Is your Training in a Rut?

Have your workouts as of late been lackluster? Do you lack motivation in the gym, always sore, and not making progress?

I have a big secret……. and it will keep you healthier and making gains year in, year out.

Are you ready?

Take a week off. Don’t come in and lift, don’t run and do sprints, don’t do bodyweight work, and don’t go for a 20 mile bike ride because you feel guilty.More than likely you are in some state of overtraining and need more time to recover. Before you think I have lost my mind let me explain this.

(This only applies if you have at least a year of solid training under your belt and are in pretty decent shape)
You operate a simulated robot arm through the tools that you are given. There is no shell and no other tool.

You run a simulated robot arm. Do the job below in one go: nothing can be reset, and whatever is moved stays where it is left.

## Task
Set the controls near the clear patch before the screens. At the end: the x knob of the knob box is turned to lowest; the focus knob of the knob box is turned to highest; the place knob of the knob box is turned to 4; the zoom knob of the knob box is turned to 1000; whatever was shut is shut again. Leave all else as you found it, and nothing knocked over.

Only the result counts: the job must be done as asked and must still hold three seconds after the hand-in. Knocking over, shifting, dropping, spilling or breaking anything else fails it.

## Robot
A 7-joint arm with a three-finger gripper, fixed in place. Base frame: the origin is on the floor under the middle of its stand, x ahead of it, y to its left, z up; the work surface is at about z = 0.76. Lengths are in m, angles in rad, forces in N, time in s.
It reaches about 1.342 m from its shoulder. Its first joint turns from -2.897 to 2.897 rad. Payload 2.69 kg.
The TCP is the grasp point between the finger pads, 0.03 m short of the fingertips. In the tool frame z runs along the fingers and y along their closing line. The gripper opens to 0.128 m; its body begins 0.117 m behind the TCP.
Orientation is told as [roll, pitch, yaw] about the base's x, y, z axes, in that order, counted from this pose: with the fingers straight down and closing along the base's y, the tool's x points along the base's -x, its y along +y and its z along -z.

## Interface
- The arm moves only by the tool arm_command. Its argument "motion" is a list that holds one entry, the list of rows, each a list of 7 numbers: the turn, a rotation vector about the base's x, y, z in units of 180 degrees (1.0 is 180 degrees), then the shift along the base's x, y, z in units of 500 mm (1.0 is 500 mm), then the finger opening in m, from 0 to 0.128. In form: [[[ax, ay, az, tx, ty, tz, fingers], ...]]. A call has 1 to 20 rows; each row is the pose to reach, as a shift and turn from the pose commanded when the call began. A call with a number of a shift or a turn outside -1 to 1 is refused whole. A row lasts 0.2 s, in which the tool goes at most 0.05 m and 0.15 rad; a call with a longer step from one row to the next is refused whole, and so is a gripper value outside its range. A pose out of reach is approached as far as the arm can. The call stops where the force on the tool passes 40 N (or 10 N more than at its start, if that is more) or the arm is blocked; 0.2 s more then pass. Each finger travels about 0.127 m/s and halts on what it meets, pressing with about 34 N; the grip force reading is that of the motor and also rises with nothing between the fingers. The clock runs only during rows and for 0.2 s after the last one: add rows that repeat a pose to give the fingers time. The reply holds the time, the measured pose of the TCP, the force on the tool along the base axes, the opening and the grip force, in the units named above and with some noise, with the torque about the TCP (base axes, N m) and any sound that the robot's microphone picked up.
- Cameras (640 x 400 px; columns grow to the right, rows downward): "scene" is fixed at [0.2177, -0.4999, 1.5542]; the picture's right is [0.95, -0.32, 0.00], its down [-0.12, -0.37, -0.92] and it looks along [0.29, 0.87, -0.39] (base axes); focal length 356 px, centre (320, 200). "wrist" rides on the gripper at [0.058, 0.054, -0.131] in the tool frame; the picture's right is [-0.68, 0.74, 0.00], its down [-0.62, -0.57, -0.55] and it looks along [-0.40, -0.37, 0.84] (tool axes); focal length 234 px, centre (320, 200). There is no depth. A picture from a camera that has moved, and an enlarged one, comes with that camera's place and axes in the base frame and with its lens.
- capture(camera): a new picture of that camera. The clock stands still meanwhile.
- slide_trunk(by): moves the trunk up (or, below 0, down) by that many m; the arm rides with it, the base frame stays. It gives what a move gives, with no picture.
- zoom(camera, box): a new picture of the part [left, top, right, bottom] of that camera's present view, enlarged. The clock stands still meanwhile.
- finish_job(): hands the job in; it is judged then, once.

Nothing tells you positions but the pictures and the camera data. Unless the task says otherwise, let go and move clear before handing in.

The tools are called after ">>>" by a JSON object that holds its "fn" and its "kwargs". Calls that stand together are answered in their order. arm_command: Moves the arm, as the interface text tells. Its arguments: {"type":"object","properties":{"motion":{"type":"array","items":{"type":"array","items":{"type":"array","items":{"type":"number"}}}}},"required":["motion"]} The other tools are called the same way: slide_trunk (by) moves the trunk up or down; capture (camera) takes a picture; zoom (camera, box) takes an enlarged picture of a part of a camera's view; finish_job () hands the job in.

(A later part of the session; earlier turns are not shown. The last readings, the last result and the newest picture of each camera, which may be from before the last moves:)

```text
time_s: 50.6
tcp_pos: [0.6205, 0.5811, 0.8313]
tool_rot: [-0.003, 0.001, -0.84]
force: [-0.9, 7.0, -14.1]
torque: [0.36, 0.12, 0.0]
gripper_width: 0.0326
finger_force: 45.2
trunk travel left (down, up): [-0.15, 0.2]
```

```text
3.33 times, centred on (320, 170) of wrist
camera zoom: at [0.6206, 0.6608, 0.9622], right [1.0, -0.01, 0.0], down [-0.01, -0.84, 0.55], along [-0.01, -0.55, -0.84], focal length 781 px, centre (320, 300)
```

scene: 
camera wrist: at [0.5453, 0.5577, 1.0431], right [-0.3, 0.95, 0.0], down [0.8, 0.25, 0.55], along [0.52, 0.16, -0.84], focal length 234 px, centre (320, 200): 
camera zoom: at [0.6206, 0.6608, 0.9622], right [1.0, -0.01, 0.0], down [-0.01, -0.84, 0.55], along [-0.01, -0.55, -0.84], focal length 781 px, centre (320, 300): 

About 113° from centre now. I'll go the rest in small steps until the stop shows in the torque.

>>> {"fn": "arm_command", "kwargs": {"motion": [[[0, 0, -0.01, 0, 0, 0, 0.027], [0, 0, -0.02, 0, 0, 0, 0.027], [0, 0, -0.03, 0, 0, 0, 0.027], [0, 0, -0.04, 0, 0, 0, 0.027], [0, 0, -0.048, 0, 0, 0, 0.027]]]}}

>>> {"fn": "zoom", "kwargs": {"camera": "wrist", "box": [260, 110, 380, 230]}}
You should know your way around the gym and be able to move some decent weight and or be proficient at whatever task you are training for. I already recommend taking a week or two every two-three months and back off of your training by lowering your volume, intensity or both. unfortunately  wrists, elbows, knees, backs, and shoulders will still ache and the same nagging injuries will be hanging around. Muscles typically heal faster than the joints, tendons, and ligaments because of superior blood flow. Therefore even when a muscle feels healed from the constant beating workouts provide the joints, tendons, ligaments, and even the nervous system are not healed and need more time away.

After athletic seasons it is common for athletes to take a few weeks, even a month or so completely off from working out and training. In some comes cases, especially with wrestlers I have trained and my experiences playing football, this time leaves you mentally and physically rejuvenated. It’s not uncommon to add a few pounds of lean muscle and have more energy as a result.

Going pedal to the metal non-stop will lead to more injuries. Take period times away, cycle intense workouts with low intensity workouts, and occasionally take some time completely off.